That television set in your house, complete with a trademark that you have always prized, could be fake, the Anti-Counterfeit Agency (ACA), has warned.
ACA’s deputy director enforcement and legal services, Johnson Adera said on Tuesday that the influx of fake TV sets in the market was posing a major challenge.
He cautioned that many TV sets that were being packaged and passed off as highly valued trademarks, were actually assembled using bogus parts.
“We have seized a container of counterfeit television sets worth Sh28 million at the Inland Container Depot in Embakasi, Nairobi,” he said.
Mr Adera warned Kenyans to be cautious when buying TV sets and other electronic items including speakers and car stereos.
He said fakes were being passed off as products by highly regarded brands. Mr Adera, who said most of the TV sets had genuine-looking logos, called upon Kenyans who suspect the integrity of their TV sets to report to the agency.
“We have to be vigilant at all times because counterfeiters are creative,” he said.

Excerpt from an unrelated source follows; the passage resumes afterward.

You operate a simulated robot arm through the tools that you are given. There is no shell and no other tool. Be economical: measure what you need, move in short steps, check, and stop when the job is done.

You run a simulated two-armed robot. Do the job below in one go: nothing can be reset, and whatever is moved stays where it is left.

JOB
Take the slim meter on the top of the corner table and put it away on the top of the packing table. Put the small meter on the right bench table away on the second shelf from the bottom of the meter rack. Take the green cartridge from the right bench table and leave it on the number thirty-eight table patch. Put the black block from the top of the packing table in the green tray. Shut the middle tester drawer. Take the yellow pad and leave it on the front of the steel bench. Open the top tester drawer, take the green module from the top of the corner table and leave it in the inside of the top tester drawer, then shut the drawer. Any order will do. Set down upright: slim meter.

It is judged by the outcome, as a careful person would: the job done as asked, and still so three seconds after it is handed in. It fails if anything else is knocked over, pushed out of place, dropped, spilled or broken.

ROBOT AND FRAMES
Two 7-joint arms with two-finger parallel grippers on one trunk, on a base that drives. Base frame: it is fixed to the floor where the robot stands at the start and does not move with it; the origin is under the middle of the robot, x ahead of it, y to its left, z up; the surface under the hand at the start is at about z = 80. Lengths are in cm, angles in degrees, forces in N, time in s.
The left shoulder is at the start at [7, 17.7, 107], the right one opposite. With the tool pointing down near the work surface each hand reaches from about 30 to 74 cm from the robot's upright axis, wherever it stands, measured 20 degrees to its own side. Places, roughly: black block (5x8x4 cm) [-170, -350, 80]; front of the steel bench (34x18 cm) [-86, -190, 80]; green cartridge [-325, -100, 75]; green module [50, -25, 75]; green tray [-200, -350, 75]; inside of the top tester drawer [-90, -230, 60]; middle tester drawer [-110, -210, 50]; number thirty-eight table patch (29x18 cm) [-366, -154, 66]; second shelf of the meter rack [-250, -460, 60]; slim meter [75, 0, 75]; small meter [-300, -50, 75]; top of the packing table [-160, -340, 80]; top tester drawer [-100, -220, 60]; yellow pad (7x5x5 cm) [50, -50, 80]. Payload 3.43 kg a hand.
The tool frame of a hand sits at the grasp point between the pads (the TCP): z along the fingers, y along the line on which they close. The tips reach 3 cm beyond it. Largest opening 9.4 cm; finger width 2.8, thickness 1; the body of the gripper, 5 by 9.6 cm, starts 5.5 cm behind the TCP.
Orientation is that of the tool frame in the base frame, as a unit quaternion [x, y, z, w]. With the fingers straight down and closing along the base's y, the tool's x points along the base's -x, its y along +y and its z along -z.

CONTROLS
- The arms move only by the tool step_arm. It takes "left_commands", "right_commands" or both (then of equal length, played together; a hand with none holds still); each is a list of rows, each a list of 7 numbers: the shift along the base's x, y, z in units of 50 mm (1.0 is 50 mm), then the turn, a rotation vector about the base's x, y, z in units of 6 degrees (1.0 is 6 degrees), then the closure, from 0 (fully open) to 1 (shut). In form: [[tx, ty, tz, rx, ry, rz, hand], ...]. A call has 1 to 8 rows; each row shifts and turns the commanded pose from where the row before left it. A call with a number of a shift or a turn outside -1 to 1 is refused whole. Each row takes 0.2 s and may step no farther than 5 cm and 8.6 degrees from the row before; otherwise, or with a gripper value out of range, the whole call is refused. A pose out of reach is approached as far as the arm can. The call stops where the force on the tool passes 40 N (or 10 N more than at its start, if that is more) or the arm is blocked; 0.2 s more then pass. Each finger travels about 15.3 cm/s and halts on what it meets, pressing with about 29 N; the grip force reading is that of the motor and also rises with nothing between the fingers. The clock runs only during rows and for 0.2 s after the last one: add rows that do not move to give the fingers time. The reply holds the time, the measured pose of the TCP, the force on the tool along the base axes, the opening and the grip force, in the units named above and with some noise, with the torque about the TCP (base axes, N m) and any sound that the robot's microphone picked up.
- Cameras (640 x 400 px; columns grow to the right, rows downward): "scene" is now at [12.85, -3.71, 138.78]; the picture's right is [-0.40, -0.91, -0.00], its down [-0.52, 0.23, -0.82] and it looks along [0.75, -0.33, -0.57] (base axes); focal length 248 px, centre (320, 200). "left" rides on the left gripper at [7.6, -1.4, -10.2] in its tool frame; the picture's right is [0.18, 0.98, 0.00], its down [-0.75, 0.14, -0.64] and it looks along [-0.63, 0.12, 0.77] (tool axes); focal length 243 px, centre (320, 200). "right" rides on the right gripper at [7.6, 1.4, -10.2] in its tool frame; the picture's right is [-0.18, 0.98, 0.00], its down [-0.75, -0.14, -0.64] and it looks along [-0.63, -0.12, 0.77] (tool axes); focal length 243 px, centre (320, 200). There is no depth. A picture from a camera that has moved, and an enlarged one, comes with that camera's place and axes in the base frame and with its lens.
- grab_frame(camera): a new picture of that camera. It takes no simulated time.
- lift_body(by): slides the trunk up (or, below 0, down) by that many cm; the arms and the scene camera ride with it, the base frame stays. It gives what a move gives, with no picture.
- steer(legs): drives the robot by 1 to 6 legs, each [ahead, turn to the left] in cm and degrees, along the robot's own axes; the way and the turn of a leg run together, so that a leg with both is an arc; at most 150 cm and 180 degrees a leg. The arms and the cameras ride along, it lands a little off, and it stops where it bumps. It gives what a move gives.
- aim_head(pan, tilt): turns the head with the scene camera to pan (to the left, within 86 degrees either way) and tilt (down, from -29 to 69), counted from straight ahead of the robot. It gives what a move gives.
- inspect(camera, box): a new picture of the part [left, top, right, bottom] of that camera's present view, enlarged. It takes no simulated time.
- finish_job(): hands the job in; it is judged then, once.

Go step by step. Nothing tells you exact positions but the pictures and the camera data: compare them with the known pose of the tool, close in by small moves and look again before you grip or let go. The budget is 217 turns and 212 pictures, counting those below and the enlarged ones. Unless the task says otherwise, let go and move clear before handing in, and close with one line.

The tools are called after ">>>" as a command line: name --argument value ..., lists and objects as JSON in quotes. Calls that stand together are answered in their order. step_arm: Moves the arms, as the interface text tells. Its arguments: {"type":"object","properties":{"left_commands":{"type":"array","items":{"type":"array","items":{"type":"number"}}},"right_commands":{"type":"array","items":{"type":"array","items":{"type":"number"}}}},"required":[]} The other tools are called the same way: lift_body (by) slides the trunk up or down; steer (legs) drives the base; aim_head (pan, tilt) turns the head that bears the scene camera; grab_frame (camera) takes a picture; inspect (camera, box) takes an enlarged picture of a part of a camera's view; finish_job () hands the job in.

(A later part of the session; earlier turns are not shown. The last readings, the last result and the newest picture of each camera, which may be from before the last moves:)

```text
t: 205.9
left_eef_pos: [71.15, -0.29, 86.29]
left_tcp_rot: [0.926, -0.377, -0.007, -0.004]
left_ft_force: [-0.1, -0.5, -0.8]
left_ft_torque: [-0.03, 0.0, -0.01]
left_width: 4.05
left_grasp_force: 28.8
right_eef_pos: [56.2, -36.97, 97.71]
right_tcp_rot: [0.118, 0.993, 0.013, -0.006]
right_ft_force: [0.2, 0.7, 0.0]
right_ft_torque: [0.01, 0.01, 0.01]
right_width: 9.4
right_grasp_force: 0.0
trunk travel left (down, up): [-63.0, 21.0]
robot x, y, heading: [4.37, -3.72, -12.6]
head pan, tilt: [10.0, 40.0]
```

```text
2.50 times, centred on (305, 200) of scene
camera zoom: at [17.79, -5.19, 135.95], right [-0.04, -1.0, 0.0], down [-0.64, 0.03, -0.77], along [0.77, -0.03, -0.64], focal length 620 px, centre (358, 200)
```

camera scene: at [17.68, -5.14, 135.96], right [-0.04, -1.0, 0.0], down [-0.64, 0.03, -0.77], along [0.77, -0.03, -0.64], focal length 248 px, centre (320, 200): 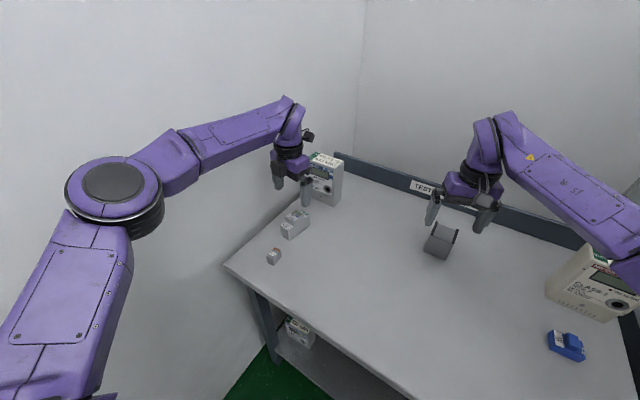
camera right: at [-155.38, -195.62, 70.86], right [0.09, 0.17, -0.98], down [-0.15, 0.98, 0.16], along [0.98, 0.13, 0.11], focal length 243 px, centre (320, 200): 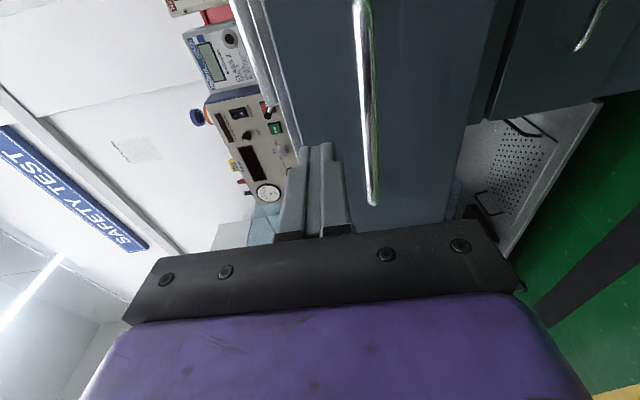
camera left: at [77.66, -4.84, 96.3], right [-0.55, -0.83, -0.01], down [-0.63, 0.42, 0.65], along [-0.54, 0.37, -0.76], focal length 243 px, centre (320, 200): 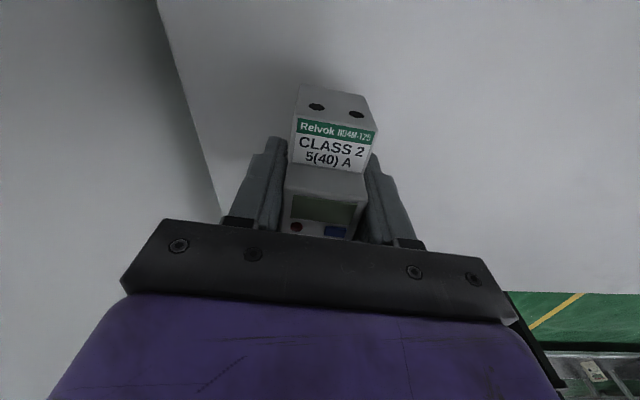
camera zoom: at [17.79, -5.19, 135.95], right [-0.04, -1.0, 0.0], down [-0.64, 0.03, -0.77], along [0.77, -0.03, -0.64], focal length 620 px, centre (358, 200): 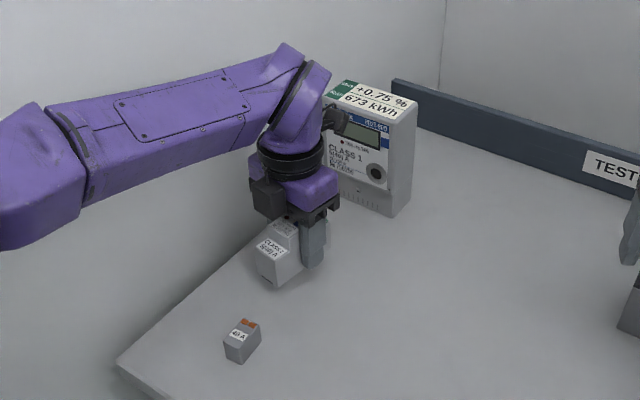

Mr Adera was speaking at a ceremony where ACA, the body tasked with detection of counterfeits, was being feted for Intellectual Property Rights Enforcement by Dolby Laboratories in Nairobi on Tuesday.
Dolby is an audio compression technologies developer. The award was in recognition of the work the authority has done in protecting their intellectual property rights.
Dolby is in Kenya to train surveillance officers attached to the ACA and the multiagency team set up to fight counterfeit products on their products and the intellectual property rights of their trademark.
Speaking during the event, Vivian Vassallo, Global Director, IP Protection & Enforcement, Dolby Laboratories Inc. said that they were delighted to have a strategic partner in ACA to work with in reducing the counterfeits menace.
“At Dolby, we are excited about the progress the Kenyan Government in setting up institutions and structures to tackle issues of counterfeits and illicit trade, which often discourage foreign companies from investing here due to the unfair trade practices,” said Vassallo.
Anti-Counterfeit Agency CEO Elema Halake said the partnership with intellectual property rights owners was critical in ensuring that ACA officers were up to date with any changes on all products.
The Anti-Counterfeit Agency (ACA) said that it was yet to carry out a baseline survey to establish how much impact counterfeits have had on the economy. The Kenya Association of Manufacturers, however, puts the annual loss of revenue to government at around Sh70billion.
According to ACA, more than Sh80 billion worth of illicit goods have been seized between June and September 2018.
“As an agency, we acknowledge that companies operating internationally can face an uphill task when enforcing their intellectual property rights and may decide to concentrate on markets where the odds – and profits – are in their favour. I assure Dolby that Kenya has favourable IP laws. Come and invest and trade in this country,” he said.
He said ACA had received funding from Trademark East Africa to carry out a national baseline survey on the impacts of counterfeits this year.
Dolby’s legal team will also be lodging complaints for those caught counterfeiting their products in the country.